Enhancement mechanism of wetting and spreading during mesh-assisted laser–metal inert gas hybrid welding–brazing of steel/aluminum

Abstract

This paper proposes the insertion of a stainless-steel mesh interlayer to enhance the laser–metal inert gas (MIG) welding–brazing process of aluminum (Al) to steel. The mesh improves the spreading behavior and overall properties of the steel/Al overlap joints. The impacts of the mesh on the spreading dynamics of molten Al and on the microstructural characteristics and mechanical properties of the resultant joints are investigated. Under capillary forces, the mesh aids the spreading of molten aluminum on the steel surface.
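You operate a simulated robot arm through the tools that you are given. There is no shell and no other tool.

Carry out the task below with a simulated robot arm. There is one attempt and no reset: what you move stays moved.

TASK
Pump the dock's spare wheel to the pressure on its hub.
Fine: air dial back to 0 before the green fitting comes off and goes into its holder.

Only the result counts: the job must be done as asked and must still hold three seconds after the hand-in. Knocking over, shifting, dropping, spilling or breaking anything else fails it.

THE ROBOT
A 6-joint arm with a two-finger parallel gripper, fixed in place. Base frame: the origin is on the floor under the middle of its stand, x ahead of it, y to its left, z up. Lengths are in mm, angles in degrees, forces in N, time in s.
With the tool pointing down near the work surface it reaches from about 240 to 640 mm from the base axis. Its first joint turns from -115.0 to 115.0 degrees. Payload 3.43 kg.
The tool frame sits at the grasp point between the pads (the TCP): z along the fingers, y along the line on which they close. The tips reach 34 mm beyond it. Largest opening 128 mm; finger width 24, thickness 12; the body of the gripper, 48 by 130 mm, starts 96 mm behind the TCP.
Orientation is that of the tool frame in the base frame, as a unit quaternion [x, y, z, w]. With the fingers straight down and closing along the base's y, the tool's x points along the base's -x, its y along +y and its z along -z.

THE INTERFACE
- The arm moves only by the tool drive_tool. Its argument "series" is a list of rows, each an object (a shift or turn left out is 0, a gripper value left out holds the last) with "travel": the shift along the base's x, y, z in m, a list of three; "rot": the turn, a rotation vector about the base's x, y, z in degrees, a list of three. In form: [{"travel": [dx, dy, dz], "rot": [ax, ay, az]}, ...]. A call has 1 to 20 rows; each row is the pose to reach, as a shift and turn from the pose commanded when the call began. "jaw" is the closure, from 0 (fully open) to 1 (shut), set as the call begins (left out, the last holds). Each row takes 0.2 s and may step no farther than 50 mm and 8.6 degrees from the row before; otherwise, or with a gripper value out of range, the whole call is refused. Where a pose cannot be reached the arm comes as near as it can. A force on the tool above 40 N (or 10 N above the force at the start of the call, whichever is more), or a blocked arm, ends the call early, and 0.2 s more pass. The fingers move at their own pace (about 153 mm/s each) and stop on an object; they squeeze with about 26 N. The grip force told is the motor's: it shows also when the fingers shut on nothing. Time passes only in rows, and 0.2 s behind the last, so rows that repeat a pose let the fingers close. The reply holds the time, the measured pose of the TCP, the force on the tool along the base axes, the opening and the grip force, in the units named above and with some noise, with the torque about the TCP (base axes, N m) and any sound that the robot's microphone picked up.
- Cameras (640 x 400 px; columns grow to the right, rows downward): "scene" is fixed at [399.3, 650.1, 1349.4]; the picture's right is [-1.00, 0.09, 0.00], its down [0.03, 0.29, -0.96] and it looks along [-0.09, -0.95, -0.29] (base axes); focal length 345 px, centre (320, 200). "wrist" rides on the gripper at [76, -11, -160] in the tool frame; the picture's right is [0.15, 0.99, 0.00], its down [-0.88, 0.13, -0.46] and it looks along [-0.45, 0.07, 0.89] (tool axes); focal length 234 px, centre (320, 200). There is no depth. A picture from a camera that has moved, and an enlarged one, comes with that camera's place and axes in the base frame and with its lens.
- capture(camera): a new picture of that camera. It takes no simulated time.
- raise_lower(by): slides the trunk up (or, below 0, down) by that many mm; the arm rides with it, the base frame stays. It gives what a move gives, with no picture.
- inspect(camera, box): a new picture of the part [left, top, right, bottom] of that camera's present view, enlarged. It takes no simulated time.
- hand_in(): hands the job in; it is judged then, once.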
Moreover, the mesh dissolves into the molten pool, elevating the iron (Fe) content, intensifying the interfacial reactions, and leading to the formation of intermetallic compound (IMC) particles within the weld. The intensified interfacial reactions drive the wetting and spreading of the molten Al. The IMC particles function as additional nucleation sites, refining the grain structure of the weld. The mesh improves the average tensile shear strength of the joints from 308 to 368 N/mm (an improvement of 19.5 %) and shifts the fracture area from the interface or weld seam to the heat-affected zone. In summary, the mesh enhances the mechanical properties of the joints by increasing the spreading width, refining the weld grains, and forming IMC as a secondary phase for reinforcement.